Three and a half stars

Bridge of Spies Tom Hanks, Mark Rylance, Amy Ryan. Directed by Steven Spielberg. Rated PG-13. Opens Friday.

Apart from that unfortunate time when he played a foreigner with a funny accent (and we’ve all agreed to forget The Terminal exists, right?), Tom Hanks dependably serves as a figure of moral rectitude in Steven Spielberg movies. Saving Private Ryan saw him risk his own life, and that of his company, to rescue a U.S. soldier whose mother had already lost three sons to World War II. His FBI agent in Catch Me if You Can is so determined to nab a notorious con artist that he even works on Christmas Day. But Hanks has never been quite as enjoyably righteous as he is in Spielberg’s new film, Bridge of Spies, playing a character who’s strong-armed into performing tasks that even his own family considers borderline detestable.

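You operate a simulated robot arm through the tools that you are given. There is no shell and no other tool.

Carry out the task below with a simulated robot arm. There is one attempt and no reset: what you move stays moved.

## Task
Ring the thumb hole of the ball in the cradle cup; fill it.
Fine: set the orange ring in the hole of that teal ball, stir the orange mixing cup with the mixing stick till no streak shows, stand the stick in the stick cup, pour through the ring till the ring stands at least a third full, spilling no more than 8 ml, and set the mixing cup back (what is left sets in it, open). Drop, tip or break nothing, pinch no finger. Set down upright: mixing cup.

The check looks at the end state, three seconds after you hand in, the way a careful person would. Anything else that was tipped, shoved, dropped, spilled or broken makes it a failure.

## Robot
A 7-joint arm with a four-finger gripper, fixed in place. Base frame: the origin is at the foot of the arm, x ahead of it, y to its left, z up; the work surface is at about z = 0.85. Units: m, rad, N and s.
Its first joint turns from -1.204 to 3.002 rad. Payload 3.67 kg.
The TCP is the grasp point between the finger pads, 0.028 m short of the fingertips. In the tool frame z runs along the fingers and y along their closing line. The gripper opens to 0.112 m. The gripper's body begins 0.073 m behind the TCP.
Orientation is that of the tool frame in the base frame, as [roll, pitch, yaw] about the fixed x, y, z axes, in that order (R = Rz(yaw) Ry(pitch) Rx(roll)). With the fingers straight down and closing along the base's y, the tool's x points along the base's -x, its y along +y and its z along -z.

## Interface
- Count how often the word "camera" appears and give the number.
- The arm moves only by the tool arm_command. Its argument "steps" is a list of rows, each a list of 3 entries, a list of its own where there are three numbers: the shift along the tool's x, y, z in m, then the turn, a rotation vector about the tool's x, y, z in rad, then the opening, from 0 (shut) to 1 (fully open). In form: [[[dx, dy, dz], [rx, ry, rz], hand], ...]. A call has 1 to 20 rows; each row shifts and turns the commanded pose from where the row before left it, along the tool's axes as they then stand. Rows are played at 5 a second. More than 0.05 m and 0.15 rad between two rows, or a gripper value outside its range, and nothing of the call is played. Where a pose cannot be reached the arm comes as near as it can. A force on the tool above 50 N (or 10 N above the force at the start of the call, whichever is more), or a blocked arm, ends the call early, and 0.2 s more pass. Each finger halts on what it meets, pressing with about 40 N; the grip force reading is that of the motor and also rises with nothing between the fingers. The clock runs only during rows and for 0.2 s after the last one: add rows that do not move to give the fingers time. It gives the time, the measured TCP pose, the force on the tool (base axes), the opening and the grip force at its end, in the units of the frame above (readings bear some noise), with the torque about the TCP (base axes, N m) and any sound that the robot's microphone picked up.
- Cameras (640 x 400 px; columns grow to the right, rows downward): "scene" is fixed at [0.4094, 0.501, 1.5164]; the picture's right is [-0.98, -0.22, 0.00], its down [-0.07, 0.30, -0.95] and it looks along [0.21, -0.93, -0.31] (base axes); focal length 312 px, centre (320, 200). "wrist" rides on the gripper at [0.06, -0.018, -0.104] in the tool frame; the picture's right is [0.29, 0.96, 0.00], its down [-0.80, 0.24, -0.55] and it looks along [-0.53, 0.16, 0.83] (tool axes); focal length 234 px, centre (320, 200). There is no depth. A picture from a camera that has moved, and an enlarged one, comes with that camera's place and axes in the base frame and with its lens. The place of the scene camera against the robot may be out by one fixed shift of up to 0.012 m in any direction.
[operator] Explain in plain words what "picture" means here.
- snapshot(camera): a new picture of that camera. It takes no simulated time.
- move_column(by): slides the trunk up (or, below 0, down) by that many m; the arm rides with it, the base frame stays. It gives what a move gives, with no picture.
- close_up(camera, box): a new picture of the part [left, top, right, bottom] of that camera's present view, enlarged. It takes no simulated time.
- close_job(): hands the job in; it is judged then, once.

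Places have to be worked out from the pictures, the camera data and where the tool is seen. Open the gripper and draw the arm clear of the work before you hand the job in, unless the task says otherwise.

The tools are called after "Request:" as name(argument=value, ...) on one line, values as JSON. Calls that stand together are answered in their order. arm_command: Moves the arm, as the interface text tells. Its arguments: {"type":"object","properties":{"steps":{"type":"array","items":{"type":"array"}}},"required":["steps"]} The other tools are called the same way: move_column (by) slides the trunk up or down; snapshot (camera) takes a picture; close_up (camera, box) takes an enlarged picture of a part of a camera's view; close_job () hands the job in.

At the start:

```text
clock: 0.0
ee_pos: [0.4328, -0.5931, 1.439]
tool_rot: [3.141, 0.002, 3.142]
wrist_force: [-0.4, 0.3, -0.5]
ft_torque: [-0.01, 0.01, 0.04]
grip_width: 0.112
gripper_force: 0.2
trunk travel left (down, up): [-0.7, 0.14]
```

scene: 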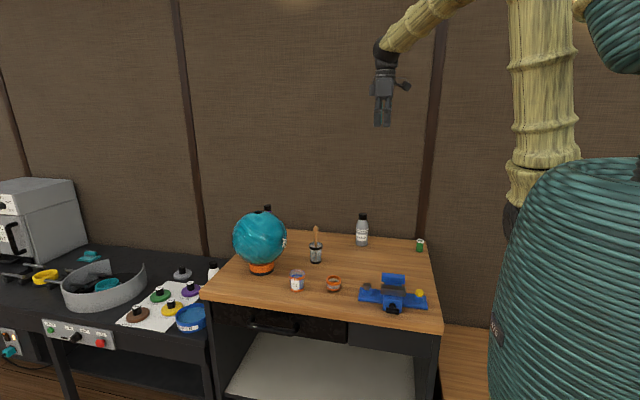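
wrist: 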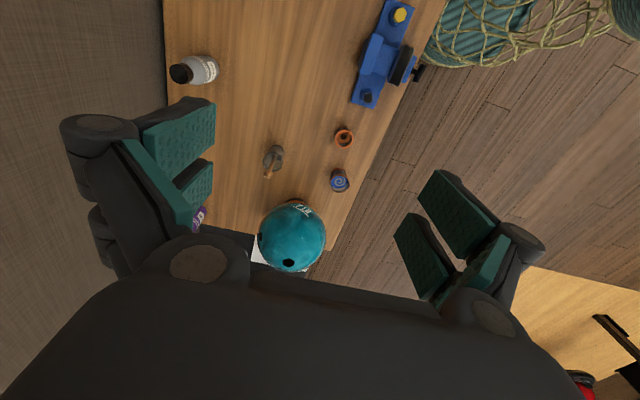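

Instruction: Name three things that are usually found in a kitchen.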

The year is 1957, and James B. Donovan (Hanks), an insurance lawyer, has been “asked,” in the strongest possible way, to defend Rudolf Abel (Mark Rylance), accused of spying for the Soviet Union. (The film, based on actual events, mostly skims past one of the most fascinating tales in the annals of international espionage, involving a little boy who’s given a hollow nickel with microfilm concealed within.) McCarthyism had largely died down by that time, but America still looked upon Communists with sheer loathing; defending one was tantamount to representing a child molester. Nonetheless, Donovan insists on giving his client his best effort, endeavoring to keep him from being executed by arguing that his actions were noble and patriotic, whether or not they benefited the U.S. Good thing he succeeds, too, because a few years later, when an American fighter pilot (Austin Stowell) is shot down over Russia, Donovan gets another assignment: Go to East Germany and offer Abel in trade.

Written by Matt Charman and then rewritten by the Coen brothers (who seem to have added a layer of wry humor), Bridge of Spies unfolds with an old-school efficiency that manages to feel classical without specifically aping classic Hollywood movies (as, say, Steven Soderbergh did in The Good German). Not every element works—Spielberg doesn’t seem to know what to do with Donovan’s wife (Amy Ryan), and he loses his way in a subplot involving a college student who accidentally gets trapped on the wrong side of the newly built Berlin Wall. But the duet between Hanks and Rylance, as men on opposite sides who forge a bond of mutual respect, achieves something very difficult: It makes rooting for integrity fun.